When it comes to PROVIA photographers that started with film find it hard, but photographers that only shoot digitally find it just rights.
PROVIA aims at the greatest common divisor that makes you feel “beautiful” at a glance, but Irie agrees that it is slightly hard by default.
Some suggest to use Provia with shadows, highlight and color at -1.
Velvia was difficult to develop because color saturation would be a problem in ultra-high saturation subjects especially on early Fujifilm cameras, but it got far better from the X-Pro2 on.
If you have a camera that supports Color Chrome effect the depth of color will increase dramatically if you enable a weak color chrome effect
Velvia lacked color depth compared to silver salt Velvia, so if you apply the color chrome effect it is more ideal and closer to Velvia.
Velvia’s green shadow should be blue.
You can’t adjust film simulations to look similar to each other because the color balance is really different.
You should think about film simulations like changing film in a camera, because they are that different.
All film simulations have different color tiles for each lightness and they are designed to change smoothly in three dimensions.
PRO Neg. is not straight, but it is straight forward which makes it easy to handle.

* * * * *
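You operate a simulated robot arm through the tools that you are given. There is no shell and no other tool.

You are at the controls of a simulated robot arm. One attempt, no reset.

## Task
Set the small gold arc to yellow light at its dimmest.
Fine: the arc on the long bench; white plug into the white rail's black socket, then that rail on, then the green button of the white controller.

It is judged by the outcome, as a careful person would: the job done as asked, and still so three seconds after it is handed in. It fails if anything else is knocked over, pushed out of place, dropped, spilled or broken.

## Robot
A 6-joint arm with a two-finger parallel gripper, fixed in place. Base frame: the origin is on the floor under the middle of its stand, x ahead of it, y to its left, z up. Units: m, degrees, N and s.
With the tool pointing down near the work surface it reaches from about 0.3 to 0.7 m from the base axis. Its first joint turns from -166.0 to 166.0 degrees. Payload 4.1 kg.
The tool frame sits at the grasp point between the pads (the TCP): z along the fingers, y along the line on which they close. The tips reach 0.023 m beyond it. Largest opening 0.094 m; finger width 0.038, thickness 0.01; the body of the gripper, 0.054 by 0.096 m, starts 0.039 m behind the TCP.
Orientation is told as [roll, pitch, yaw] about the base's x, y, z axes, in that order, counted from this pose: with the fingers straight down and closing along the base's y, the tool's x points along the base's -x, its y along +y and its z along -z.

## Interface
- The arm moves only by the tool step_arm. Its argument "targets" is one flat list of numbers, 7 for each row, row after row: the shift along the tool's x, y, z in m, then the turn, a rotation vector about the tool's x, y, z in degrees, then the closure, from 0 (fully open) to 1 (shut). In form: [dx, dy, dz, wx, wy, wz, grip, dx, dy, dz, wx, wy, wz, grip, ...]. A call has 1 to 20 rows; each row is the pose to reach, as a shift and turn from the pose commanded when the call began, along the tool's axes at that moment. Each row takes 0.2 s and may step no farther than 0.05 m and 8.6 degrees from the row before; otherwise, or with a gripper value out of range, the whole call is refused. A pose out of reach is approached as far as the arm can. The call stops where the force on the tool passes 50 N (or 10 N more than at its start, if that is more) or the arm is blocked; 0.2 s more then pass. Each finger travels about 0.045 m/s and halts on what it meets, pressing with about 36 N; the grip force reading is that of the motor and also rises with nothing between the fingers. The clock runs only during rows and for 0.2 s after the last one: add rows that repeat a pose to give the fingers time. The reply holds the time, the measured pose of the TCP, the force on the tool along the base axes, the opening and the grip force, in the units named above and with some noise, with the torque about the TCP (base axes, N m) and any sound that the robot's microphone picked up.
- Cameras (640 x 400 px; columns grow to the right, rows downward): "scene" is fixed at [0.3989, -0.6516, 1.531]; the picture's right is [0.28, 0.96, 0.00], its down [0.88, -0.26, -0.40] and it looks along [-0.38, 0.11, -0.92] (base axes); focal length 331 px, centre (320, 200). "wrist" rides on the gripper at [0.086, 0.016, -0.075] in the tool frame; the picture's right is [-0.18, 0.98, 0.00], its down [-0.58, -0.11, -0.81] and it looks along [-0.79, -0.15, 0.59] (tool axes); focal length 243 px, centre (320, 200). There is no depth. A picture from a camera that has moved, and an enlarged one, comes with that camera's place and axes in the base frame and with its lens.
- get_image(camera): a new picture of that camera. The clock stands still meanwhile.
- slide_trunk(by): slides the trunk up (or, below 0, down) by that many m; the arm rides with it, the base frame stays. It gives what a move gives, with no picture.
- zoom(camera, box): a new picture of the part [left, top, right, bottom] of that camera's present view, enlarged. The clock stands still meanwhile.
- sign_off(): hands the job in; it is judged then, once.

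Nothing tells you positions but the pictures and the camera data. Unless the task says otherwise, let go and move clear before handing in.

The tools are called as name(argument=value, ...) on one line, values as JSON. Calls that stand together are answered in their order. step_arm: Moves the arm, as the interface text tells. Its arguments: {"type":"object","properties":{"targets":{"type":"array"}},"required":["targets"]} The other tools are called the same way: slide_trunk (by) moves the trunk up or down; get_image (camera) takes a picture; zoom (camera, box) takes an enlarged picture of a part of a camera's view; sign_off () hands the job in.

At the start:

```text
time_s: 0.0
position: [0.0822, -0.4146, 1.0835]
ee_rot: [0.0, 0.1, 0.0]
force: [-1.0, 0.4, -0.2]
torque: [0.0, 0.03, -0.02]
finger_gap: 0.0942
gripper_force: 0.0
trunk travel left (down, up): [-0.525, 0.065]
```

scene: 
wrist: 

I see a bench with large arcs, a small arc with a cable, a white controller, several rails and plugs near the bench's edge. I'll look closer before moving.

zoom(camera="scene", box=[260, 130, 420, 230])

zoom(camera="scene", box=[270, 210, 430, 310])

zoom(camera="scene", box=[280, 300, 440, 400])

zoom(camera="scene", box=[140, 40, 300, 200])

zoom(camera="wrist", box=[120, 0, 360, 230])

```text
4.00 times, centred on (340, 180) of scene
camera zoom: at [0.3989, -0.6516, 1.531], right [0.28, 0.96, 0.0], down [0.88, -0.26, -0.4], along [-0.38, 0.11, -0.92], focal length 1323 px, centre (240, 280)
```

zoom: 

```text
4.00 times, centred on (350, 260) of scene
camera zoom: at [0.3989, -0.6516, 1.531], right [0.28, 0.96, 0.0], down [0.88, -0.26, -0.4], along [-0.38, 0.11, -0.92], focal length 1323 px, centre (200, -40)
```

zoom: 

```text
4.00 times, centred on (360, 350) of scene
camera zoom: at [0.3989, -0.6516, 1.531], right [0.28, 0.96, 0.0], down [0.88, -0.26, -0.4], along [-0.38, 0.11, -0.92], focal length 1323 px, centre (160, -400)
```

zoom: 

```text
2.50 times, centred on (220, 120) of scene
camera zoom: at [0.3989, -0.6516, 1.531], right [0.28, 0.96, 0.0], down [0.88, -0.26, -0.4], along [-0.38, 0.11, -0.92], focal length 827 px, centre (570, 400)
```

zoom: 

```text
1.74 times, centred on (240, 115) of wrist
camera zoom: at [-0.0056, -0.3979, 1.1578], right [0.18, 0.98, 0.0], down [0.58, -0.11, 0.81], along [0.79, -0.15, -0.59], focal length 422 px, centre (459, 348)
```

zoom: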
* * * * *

ASTIA is designed to improve the balance of saturation between people and landscapes, so it is best not to change the settings too much.
Monochrome is based on the grayscale of PROVIA.
ACROS is tuned to perform based on the spectral sensitivity curve of film reproducing gray tones in relation to color, which is different than Monochrome.
Fujifilm is sensitive to longer wavelengths of red because it is necessary for starscapes and it is easy to design if you cut around 650nm.
Irie would like to make changes, but many of the choices about color come down to what a beginner might do and what a professional would want.
If that is too flashy PRO Neg. Std with +2 color, which Irie feels is halfway between what is impressive at first glance and what makes you feel comfortable looking at it all the time.
In other modes, Classic Negative has a larger grain effect with strong intensity and maximum sharpness on the negative side which makes it shine.
ETERNA Bleach Bypass is like half the bleach bypass of the film so it might look a little off from what is expected for a photographic work.
If you want to use ETERNA Bleach Bypass for pictures you can set the tone control shadow to +3, highlights to +1, and color to -4 which makes the tone harder and the color lighter.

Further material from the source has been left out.